The first thing I did with the device was to unlock the boot loader and root it. Then I removed as many of Huawei’s pre-installed apps that are Chinese as possible. This included the App Center, various Chinese messaging clients and even Huawei’s keyboard. Then I installed the Google Play services and all of my mandatory software. The entire process worked flawlessly.
Look & Feel
One things that very important to me with a phone is the in-hand feel. Is it weighty enough, well-balanced when resting one hand and am I just simply holding the device and swiping with my thumb. The Huawei Honor 6 (HH6) is a bit of a mixed bag in that regard.
- The phone is very slim without feeling fragile.
- It’s a very light phone that can go almost unnoticed in your pocket.
- The bezels have been kept reasonably slim. It’s not as impressive as on the LG G2 or G3 but compared to most other phones on the market the screen-to-size ratio is very good, with the screen making up 71% of the front of the device. (You can find my comprehensive screen-to-body size ranking here). That puts it ahead of the Xperia Z2 or Galaxy S5. But even though I have to point out that Huawei is cheating in their marketing material. If you compare the size of the bezels on either side of the screen on their own website with the real phone, they are more than double the size in real life. I am adding an image for comparison at the end of this article.

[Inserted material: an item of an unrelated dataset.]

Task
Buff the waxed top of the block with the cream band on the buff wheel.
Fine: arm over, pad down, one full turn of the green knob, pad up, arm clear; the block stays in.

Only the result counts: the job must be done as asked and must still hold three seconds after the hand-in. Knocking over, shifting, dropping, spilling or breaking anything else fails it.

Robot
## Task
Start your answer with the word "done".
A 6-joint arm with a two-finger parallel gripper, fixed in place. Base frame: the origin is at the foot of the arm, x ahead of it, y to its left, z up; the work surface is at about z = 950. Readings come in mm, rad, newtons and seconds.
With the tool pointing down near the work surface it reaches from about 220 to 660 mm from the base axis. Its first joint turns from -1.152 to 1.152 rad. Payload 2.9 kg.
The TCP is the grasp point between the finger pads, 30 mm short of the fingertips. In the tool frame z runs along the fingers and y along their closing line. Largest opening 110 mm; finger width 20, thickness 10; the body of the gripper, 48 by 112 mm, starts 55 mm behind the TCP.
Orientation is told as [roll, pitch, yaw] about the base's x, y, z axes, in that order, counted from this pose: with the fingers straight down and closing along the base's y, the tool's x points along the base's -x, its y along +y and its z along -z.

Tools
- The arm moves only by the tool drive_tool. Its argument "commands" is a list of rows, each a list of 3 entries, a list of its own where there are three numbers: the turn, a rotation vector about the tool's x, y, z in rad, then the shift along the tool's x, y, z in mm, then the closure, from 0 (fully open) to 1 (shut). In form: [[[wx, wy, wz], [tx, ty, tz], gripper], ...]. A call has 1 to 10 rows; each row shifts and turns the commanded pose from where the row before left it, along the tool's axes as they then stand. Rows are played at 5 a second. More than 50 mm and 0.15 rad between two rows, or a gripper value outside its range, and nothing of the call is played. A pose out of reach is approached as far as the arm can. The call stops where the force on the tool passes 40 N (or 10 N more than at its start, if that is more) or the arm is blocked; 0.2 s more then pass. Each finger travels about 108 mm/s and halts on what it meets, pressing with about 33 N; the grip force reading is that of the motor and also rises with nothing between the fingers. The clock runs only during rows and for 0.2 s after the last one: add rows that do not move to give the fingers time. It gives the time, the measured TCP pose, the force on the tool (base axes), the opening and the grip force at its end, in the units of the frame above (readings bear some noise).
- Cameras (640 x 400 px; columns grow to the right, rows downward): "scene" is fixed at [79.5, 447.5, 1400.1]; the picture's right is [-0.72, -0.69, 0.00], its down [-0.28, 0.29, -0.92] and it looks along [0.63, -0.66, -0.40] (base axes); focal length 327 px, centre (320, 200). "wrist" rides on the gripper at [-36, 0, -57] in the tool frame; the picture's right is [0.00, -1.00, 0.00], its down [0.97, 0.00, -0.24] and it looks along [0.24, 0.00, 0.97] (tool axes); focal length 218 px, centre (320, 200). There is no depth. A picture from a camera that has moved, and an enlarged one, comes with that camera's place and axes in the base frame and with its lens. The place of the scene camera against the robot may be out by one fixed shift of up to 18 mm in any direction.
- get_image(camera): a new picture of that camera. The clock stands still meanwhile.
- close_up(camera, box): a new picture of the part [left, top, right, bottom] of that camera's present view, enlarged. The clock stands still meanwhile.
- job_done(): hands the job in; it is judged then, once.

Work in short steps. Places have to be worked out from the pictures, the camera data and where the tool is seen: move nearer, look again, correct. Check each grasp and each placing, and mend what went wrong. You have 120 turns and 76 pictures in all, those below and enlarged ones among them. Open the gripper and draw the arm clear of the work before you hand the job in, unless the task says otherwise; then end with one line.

- The chassis has zero flex and there are no squeaks or rattling noises.
- The power button and volume rocker have a good pressure point and the surface of the buttons is slightly rough, making it easier to locate.
- The design is very minimalistic and clean. Huawei has gone as far as dropping any manufacturer branding from the phone. All you see is a sliver “honor” printed on the back of the device and very small grey on black device ID information at the back of the bottom next to the loudspeaker. This is the most clean device I have ever seen, with even less writing on it than an iPhone. It’s kind of weird to see Huawei dropping their name from the device while at the same time saying that the company needs to improve their branding and awareness in Western markets. Maybe Huawei figured that the brand name and arguably ugly logo are more of a deterrent than a value add.
- The camera module and flash looks very classy, though almost looks like an exact copy of the iPhone. If you would show the upper 3rd of the device to anyone, most would say that this is an iPhone
The Not So Good:
- The device sounds somewhat hollow when knocking on the screen. The rear feels more dense but the hollow sound makes the glass front feel more like plastic
- The glass panel is not 100% flush with the outer frame. There is a very small but noticeable ridge that makes swiping across the device not as enjoyable. The rim is more noticeable and a bit sharper on the rear than the front which could be to some precision issues in manufacturing. On a positive note, I ordered a front and rear screen protector for the phone (real 9H glass for the front, and film for the back) and the height of the protector should compensate for the small recess and maybe even be beneficial with a protector fitted.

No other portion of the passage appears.